Christians and other religious individuals are widely known for opposing pornography for all kinds of moral reasons. I happen to be one of them, so when I tell people I’m getting ready to publish a whole book about the ills of pornography, many people assume I’m primarily speaking to fellow Christians.
Now, of course, I hope my book is read by all kinds of people, but my aim in writing this is not to talk to religious people who already detest pornography, but to the culture at large that has no problem with it.
This is because pornography use is not just a religiously motivated moral issue.
There are a lot of people who have no religious affiliations at all who oppose pornography.
For instance, several years ago, the GQ magazine ran a thought-provoking article about why men should quit looking at porn. Editors of the magazine had stumbled upon a growing group on Reddit.com called NoFap, a online community of mostly men who were challenging each other to put away porn and masturbation for good. This online community began because members wanted to see how quitting porn and masturbation would improve their overall health and wellbeing. This group was started by largely irreligious people, not for moral reasons, but because they suspected all the porn in their life was getting in the way of good sex and real relationships.
And more than this, pornography is not just bad for people individually, it is also bad for society. When we live in a world where men and women are fed pornographic standards of sex, or where we make pornography a substitute for sex, we become more unhealthy as a culture.
If you want something to flourish, you need to use in accordance with its nature. You don’t plant tomatoes in a dark closet and feed them Coca-Cola and expect to have vibrant tomato plants. Similarly, don’t rip sex away from its obvious relational context, turn it into a commodity, and then expect our families and society to flourish. If we become a civilization that sells people, a civilization that takes something so central to who we are as persons—our sexuality—and we industrialize it, we cannot be happy people.
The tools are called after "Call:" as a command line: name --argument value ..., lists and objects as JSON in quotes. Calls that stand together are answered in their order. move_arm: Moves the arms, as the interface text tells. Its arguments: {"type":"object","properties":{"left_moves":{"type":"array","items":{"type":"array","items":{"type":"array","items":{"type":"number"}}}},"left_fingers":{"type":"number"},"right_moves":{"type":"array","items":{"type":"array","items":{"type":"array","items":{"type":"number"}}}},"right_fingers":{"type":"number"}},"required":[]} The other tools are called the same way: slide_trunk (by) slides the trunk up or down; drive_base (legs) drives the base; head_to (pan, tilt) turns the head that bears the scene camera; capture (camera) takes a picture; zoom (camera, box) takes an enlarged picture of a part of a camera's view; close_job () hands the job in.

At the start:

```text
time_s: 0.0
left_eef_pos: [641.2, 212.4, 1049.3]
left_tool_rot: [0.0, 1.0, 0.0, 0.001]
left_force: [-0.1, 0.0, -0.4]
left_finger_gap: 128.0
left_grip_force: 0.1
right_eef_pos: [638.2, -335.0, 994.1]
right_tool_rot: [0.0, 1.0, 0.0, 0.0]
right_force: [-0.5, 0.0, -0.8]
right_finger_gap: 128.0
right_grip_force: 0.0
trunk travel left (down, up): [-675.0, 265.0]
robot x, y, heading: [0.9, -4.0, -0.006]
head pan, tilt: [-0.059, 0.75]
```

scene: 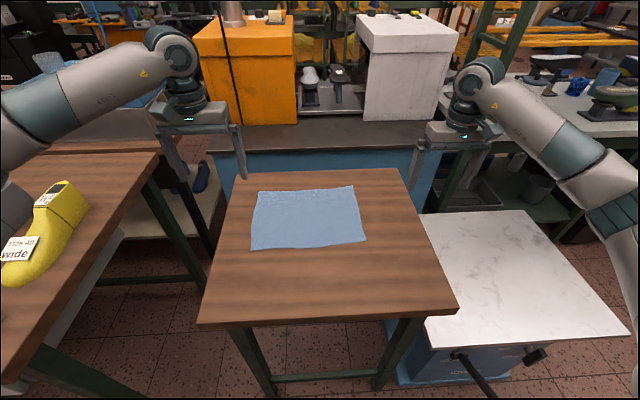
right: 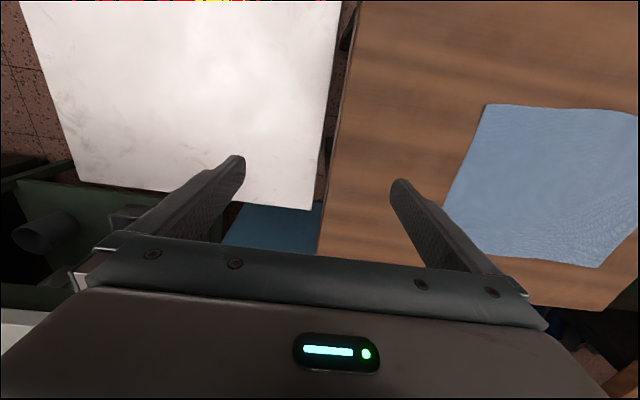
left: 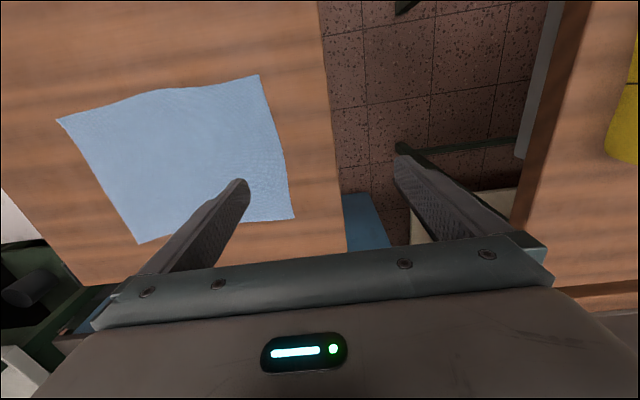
This is something I believe is supported not just by various scientific observations of neurologists and psychologists, but something seen over and over in the experiences of thousands of people, from the lonely teenage boy watching hours of hardcore material to the award-winning porn star getting ready for her 300th film, from the college professor who falsely thinks porn “empowers women” to the young woman who consumes hours of erotic stories and videos, from the married couples that use porn to spice things up in the bedroom, to the guy with his subscription to Maxim magazine.
Pornography falls woefully short of sex as we’re meant to experience it.
No, pornography is not merely the cause of so called religious prudes who are against sex. Standing against porn is about standing for the honor of the human person and standing for the goodness of sex.